A new parking meter proposed for downtown Oklahoma City is facing some criticism in its first review by a committee tasked with overseeing implementation of Project 180.
If approved by the Devon Implementation Committee, the Oklahoma City Economic Development Trust and the city council, about 235 solar-powered high-tech parking meters would be installed throughout downtown at a cost of about $1.78 million.
City officials Monday indicated the meters were well received when installed in Chicago. But research by The Oklahoman shows the same parking meters experienced a systemwide meltdown when they were installed in Chicago two years ago.
A “glitch” was blamed for that breakdown in 2009, which shut down 250 of 556 of the high-tech meters produced for downtown Chicago by Florida-based Cale Parking Systems. The breakdown upset Chicago commuters who were concerned about getting ticketed, and the resulting controversy prompted Bloomberg News Service to question whether the broken meters hampered the city's unsuccessful bid to host the 2016 Summer Olympics.
During the winter of 2010 the Chicago meters' buttons froze due to extreme cold. More recently, the meters were discovered earlier this year to have synchronization problems that shaved up to two minutes off time purchased by motorists.
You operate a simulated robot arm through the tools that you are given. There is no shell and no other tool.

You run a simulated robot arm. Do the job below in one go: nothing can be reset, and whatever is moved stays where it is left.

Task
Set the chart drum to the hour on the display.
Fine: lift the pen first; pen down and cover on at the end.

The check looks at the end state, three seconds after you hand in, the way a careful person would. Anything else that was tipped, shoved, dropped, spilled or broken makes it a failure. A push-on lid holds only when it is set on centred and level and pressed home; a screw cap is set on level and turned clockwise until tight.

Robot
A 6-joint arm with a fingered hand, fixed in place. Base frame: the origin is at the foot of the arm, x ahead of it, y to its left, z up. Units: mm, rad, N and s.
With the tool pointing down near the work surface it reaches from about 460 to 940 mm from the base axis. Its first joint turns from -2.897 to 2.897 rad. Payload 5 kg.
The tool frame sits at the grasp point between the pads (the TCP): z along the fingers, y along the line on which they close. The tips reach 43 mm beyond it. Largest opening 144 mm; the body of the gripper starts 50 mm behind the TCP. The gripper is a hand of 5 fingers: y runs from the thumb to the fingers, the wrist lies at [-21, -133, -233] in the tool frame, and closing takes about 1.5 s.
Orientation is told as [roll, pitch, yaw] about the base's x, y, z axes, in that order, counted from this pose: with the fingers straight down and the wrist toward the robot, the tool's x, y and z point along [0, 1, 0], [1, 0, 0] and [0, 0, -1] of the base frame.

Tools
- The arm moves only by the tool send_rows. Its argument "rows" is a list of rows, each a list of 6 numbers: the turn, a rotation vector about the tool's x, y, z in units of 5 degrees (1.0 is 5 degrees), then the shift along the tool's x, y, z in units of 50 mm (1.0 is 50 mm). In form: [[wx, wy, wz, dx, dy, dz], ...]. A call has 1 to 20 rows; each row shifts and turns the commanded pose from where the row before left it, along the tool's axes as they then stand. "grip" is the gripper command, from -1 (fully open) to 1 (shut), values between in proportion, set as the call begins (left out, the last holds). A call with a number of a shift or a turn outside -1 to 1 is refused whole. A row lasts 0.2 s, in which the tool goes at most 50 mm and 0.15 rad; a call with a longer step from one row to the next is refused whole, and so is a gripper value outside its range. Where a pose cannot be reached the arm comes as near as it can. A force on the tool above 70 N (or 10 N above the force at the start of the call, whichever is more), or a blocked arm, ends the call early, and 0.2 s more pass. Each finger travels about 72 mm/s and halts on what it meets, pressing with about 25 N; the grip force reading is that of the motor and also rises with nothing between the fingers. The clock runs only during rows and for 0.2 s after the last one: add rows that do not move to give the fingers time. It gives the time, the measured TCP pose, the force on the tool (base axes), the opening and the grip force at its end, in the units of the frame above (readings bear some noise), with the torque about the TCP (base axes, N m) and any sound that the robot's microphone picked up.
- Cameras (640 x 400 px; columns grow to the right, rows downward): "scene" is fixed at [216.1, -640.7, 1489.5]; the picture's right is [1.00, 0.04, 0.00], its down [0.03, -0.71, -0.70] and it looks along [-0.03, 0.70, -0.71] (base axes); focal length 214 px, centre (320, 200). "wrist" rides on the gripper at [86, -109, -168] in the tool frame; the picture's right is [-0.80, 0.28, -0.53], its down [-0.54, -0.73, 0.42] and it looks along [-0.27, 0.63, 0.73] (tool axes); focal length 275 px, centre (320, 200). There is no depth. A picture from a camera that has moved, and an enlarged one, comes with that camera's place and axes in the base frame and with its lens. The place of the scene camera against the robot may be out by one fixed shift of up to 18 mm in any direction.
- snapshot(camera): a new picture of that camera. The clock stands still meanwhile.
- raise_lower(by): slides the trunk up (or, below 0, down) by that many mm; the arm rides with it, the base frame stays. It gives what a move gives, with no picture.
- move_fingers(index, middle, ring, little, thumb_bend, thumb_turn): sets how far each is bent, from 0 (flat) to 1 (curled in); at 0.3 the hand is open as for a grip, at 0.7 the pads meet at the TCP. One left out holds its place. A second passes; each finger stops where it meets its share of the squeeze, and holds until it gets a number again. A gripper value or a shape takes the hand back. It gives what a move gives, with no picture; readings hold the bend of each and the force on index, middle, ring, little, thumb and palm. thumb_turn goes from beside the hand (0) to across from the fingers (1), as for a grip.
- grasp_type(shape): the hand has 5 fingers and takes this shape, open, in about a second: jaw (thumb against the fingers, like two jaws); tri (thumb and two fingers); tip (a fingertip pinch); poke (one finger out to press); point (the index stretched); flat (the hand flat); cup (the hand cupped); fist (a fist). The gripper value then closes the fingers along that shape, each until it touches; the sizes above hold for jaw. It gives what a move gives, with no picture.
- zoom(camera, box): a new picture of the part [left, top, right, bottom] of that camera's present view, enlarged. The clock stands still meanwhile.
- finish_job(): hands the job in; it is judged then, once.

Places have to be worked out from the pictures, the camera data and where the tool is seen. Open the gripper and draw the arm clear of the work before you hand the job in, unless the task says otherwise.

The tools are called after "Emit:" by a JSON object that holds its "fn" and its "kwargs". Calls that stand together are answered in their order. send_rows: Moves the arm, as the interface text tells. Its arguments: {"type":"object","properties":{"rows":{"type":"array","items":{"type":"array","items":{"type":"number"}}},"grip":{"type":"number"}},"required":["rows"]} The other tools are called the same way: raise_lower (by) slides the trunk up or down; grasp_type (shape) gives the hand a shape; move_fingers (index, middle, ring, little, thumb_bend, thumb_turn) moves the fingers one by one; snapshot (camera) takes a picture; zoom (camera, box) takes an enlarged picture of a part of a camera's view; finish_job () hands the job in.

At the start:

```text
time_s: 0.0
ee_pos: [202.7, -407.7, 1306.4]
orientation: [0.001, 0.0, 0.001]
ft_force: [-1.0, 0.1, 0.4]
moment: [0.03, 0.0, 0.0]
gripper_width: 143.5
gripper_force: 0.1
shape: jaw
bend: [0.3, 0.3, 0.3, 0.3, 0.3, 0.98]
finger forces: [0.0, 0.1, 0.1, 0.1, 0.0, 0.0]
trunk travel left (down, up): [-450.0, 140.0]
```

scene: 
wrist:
A call to Cale was not returned on Monday. Michael Clark, with the Oklahoma City Public Works department, said officials with the Central Oklahoma Transportation and Parking Authority were aware of the meters' breakdown in Chicago and inquiries determined those problems were addressed and have not re-emerged since.
Clark said city officials considered bids by six vendors, and chose Cale because of the flexibility of the meters. The multi-space meters can handle up to 20 spaces, though Clark expects no single meter will handle more than 10 spaces. He said the machines can accept coin or credit card payments, and they can be set for various times and rates with a simple strike of a key.
Continue reading this story on the...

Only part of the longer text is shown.